I mean, this is just nuts:

2a. How very BBC at Wimbledon of you, Channel 7.

3. The Italians have fun, no matter what.

A five-set collapse by Seppio didn’t ruin #Italia’s day.

3. Other than that, not the most interesting day.

Let’s see…Maria Sharapova cruised, and Eugenie Bouchard survived a completely bizarre second-set walkabout to set up a blockbuster quarterfinal between the two.

Kevin Anderson let some chances go late in the first set against Nadal, and paid for it immediately by getting completely creamed the rest of the way. Halep destroyed Wicky in a match that I have no qualms admitting I napped through, and Makarova took care of business over Goerges (WAIT–GOERGES WAS STILL IN THIS TOURNAMENT?!) to make her 1,000th Australian Open quarterfinal in the last four years. (Approximately.)

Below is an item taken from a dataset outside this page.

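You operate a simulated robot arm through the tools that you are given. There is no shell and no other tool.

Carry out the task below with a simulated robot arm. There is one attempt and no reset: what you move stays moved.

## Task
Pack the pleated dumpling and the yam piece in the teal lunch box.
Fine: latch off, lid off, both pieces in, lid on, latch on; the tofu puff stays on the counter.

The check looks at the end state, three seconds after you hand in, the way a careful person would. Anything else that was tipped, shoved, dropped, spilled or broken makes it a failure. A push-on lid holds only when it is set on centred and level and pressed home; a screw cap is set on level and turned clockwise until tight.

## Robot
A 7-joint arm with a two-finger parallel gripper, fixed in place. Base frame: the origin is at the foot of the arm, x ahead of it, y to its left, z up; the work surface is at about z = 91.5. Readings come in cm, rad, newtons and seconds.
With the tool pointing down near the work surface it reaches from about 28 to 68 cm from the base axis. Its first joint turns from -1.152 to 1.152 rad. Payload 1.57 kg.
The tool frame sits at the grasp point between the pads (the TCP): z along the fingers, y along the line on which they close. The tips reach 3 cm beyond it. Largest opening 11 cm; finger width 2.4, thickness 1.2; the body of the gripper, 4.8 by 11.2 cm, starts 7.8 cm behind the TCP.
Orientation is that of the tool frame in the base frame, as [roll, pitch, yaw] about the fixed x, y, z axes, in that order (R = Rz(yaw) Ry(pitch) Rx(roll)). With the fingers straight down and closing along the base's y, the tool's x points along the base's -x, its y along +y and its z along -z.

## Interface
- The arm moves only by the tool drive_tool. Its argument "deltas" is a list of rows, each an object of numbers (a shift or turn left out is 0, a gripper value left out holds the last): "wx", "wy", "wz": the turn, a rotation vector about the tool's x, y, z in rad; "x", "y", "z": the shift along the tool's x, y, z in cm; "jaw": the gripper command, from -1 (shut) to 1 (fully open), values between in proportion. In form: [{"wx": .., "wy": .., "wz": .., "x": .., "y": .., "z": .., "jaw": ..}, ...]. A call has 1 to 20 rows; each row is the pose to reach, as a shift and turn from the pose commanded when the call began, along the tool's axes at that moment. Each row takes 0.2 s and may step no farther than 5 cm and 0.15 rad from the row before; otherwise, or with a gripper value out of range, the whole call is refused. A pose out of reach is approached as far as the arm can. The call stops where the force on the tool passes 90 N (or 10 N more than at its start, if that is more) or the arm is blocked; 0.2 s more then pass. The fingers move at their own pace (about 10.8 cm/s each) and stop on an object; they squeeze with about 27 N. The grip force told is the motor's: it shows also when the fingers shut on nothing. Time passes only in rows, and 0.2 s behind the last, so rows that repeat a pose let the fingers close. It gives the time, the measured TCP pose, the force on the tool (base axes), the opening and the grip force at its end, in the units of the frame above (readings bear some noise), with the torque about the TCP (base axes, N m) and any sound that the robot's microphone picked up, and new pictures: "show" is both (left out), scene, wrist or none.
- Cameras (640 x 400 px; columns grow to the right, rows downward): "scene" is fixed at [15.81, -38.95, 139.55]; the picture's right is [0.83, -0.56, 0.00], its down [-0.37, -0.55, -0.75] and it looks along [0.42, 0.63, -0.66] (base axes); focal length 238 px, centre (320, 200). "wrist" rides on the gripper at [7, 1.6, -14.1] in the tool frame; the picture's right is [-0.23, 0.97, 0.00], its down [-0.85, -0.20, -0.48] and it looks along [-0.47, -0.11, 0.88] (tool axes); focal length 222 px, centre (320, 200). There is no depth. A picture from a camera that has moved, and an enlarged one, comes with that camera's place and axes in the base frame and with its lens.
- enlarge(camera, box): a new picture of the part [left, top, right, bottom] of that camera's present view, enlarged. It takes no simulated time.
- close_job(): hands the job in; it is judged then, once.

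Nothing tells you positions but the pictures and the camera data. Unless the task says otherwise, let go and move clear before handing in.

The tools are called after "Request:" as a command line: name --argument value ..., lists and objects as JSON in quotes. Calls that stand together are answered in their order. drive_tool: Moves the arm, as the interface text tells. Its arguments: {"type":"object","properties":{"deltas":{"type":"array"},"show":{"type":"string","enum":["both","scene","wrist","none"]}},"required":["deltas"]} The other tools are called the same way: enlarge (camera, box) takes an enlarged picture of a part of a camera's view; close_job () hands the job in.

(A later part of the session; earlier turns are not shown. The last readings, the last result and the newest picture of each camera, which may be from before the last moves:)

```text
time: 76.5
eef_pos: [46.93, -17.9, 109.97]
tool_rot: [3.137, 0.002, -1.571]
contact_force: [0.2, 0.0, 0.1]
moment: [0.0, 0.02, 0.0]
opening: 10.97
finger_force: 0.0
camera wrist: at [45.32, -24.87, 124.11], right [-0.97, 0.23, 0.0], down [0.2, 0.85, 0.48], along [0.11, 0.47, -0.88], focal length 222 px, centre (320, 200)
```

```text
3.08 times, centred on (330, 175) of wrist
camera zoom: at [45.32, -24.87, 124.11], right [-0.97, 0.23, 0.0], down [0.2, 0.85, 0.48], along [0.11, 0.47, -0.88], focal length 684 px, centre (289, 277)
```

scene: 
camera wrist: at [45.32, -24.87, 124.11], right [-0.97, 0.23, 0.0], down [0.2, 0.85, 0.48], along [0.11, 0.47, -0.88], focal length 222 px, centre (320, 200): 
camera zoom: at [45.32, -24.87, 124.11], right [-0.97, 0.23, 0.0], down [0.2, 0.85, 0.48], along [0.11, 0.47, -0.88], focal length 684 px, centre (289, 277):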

Oh, and Tomas Berdych beat Tomic to set up a quarterfinal showdown with Nadal. How does he feel about that?

4. Tomorrow’s OOP is absolutely insane, though:

Vika/Domi, Garbine/Serena, Ferrer/Nishikori, VENUS/Aga, Nole/Muller, Madison/Madison, Feli/Milos.

(Okay, so there’s one match in that line-up that isn’t insane, the rest will do just fine, thank you.)

(WHEN AM I GOING TO SLEEP.)

One Response

  1. Joshua Gibson
    Joshua Gibson January 26, 2015 at 3:20 am |

    Usually I’m not that big on racquet smashing, for two reasons. 1. Tennis matches, especially best-of-five men’s tennis matches, are long enough without having to endure the sort of public behavior that makes me avoid Wal-Mart and 2. Players these days take FOREVER to smash the racquet. Some of them take an entire changeover to figure it out. While I’m sure the reason for this is “space age materials” or whatever, it just looks pathetic and sad. John Isner just looked like an enormous six year old (at least his demeanor matched his playing style?) trying to break his the other day.

    But I love this one from Dimitrov. First of all, it’s properly bent out of shape from ONE smash. But the best part is that he is already throwing it as Murray’s ball makes contact with the court. The racquet is finished almost before the point is finished. This is an efficient use of time.